Instructions to follow:
Write out all the data again, exactly as it stands.

Recorded information:

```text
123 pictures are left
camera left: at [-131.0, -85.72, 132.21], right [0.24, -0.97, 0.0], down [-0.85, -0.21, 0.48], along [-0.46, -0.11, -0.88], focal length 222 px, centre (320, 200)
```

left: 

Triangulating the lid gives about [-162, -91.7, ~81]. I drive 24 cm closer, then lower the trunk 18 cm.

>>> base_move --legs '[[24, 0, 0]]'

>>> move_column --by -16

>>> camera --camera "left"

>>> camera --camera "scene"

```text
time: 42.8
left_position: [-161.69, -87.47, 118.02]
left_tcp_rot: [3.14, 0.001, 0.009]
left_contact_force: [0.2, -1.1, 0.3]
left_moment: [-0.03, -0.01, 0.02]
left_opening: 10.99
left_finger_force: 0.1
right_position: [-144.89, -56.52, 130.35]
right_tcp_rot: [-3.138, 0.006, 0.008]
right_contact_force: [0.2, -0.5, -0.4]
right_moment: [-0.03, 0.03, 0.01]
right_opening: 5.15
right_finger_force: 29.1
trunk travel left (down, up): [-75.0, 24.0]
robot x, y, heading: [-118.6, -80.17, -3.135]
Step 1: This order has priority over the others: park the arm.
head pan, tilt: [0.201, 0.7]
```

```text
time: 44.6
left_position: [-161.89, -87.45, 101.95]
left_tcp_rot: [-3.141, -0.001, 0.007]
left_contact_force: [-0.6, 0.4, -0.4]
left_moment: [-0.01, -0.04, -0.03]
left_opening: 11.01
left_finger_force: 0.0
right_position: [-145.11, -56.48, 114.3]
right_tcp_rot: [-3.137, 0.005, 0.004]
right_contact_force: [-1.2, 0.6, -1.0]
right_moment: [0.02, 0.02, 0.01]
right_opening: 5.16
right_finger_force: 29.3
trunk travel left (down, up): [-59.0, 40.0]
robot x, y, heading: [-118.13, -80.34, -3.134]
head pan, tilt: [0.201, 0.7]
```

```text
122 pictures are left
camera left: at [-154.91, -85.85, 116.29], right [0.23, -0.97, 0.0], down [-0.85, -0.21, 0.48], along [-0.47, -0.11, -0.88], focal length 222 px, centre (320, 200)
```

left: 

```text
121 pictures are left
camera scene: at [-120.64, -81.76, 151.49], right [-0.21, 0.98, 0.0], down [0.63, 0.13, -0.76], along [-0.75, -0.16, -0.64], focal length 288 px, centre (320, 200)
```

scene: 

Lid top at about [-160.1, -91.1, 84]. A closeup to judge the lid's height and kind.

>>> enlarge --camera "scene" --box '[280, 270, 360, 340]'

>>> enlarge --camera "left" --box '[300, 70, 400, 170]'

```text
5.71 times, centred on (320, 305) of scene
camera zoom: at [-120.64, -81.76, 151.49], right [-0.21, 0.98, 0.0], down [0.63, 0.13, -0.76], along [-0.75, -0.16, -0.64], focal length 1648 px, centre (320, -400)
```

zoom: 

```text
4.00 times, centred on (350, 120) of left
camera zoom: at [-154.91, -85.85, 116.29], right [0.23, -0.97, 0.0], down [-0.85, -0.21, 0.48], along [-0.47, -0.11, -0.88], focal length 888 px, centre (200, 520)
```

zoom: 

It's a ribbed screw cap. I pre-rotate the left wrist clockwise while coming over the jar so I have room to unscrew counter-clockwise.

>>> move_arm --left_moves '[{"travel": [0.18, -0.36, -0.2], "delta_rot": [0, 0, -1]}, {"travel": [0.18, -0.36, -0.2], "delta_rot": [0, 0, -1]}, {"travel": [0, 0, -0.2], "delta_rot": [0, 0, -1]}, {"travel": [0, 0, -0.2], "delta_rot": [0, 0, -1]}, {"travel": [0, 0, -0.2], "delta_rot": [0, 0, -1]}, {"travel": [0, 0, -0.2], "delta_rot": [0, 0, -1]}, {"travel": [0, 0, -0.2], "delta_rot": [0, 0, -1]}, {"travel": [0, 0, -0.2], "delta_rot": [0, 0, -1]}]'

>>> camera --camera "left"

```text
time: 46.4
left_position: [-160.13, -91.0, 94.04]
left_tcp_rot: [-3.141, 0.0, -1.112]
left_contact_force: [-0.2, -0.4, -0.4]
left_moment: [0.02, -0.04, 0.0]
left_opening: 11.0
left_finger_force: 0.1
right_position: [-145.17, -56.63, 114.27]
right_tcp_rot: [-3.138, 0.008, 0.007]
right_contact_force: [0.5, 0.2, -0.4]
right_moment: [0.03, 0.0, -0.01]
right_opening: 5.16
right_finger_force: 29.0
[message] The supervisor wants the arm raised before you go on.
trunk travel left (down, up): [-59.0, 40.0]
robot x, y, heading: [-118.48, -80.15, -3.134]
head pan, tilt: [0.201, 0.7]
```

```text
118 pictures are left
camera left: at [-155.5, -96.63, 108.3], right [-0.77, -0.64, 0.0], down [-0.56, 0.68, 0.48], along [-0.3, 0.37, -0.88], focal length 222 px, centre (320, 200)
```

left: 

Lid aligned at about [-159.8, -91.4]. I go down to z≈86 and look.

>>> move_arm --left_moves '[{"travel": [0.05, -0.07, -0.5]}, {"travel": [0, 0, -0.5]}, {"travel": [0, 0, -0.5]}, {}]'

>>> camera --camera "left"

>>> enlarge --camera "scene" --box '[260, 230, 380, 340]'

Task result:
```text
123 pictures are left
camera left: at [-131.0, -85.72, 132.21], right [0.24, -0.97, 0.0], down [-0.85, -0.21, 0.48], along [-0.46, -0.11, -0.88], focal length 222 px, centre (320, 200)
```

left: 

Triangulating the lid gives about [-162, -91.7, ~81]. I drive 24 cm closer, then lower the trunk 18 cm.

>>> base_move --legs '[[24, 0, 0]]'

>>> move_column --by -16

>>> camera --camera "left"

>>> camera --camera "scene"

```text
time: 42.8
left_position: [-161.69, -87.47, 118.02]
left_tcp_rot: [3.14, 0.001, 0.009]
left_contact_force: [0.2, -1.1, 0.3]
left_moment: [-0.03, -0.01, 0.02]
left_opening: 10.99
left_finger_force: 0.1
right_position: [-144.89, -56.52, 130.35]
right_tcp_rot: [-3.138, 0.006, 0.008]
right_contact_force: [0.2, -0.5, -0.4]
right_moment: [-0.03, 0.03, 0.01]
right_opening: 5.15
right_finger_force: 29.1
trunk travel left (down, up): [-75.0, 24.0]
robot x, y, heading: [-118.6, -80.17, -3.135]
Step 1: This order has priority over the others: park the arm.
head pan, tilt: [0.201, 0.7]
```

```text
time: 44.6
left_position: [-161.89, -87.45, 101.95]
left_tcp_rot: [-3.141, -0.001, 0.007]
left_contact_force: [-0.6, 0.4, -0.4]
left_moment: [-0.01, -0.04, -0.03]
left_opening: 11.01
left_finger_force: 0.0
right_position: [-145.11, -56.48, 114.3]
right_tcp_rot: [-3.137, 0.005, 0.004]
right_contact_force: [-1.2, 0.6, -1.0]
right_moment: [0.02, 0.02, 0.01]
right_opening: 5.16
right_finger_force: 29.3
trunk travel left (down, up): [-59.0, 40.0]
robot x, y, heading: [-118.13, -80.34, -3.134]
head pan, tilt: [0.201, 0.7]
```

```text
122 pictures are left
camera left: at [-154.91, -85.85, 116.29], right [0.23, -0.97, 0.0], down [-0.85, -0.21, 0.48], along [-0.47, -0.11, -0.88], focal length 222 px, centre (320, 200)
```

left: 

```text
121 pictures are left
camera scene: at [-120.64, -81.76, 151.49], right [-0.21, 0.98, 0.0], down [0.63, 0.13, -0.76], along [-0.75, -0.16, -0.64], focal length 288 px, centre (320, 200)
```

scene: 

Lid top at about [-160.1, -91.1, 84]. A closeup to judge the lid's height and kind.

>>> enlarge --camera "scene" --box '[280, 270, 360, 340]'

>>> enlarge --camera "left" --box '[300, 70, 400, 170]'

```text
5.71 times, centred on (320, 305) of scene
camera zoom: at [-120.64, -81.76, 151.49], right [-0.21, 0.98, 0.0], down [0.63, 0.13, -0.76], along [-0.75, -0.16, -0.64], focal length 1648 px, centre (320, -400)
```

zoom: 

```text
4.00 times, centred on (350, 120) of left
camera zoom: at [-154.91, -85.85, 116.29], right [0.23, -0.97, 0.0], down [-0.85, -0.21, 0.48], along [-0.47, -0.11, -0.88], focal length 888 px, centre (200, 520)
```

zoom: 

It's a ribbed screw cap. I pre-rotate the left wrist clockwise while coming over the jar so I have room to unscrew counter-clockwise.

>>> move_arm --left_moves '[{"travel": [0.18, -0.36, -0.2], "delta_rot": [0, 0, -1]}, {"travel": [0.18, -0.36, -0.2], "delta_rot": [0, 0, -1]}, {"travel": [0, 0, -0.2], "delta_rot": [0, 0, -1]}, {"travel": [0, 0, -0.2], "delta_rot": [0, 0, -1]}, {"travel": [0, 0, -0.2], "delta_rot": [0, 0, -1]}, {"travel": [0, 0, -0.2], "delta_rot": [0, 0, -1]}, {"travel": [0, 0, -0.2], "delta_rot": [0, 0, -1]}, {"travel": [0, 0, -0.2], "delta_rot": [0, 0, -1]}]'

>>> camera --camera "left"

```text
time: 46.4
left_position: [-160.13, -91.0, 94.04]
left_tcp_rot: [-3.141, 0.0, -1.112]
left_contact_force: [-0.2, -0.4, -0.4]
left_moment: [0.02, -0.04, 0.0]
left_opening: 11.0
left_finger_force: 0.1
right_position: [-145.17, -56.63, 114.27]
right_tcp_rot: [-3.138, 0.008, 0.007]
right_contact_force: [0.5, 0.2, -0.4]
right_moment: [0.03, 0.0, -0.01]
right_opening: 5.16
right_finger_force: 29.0
[message] The supervisor wants the arm raised before you go on.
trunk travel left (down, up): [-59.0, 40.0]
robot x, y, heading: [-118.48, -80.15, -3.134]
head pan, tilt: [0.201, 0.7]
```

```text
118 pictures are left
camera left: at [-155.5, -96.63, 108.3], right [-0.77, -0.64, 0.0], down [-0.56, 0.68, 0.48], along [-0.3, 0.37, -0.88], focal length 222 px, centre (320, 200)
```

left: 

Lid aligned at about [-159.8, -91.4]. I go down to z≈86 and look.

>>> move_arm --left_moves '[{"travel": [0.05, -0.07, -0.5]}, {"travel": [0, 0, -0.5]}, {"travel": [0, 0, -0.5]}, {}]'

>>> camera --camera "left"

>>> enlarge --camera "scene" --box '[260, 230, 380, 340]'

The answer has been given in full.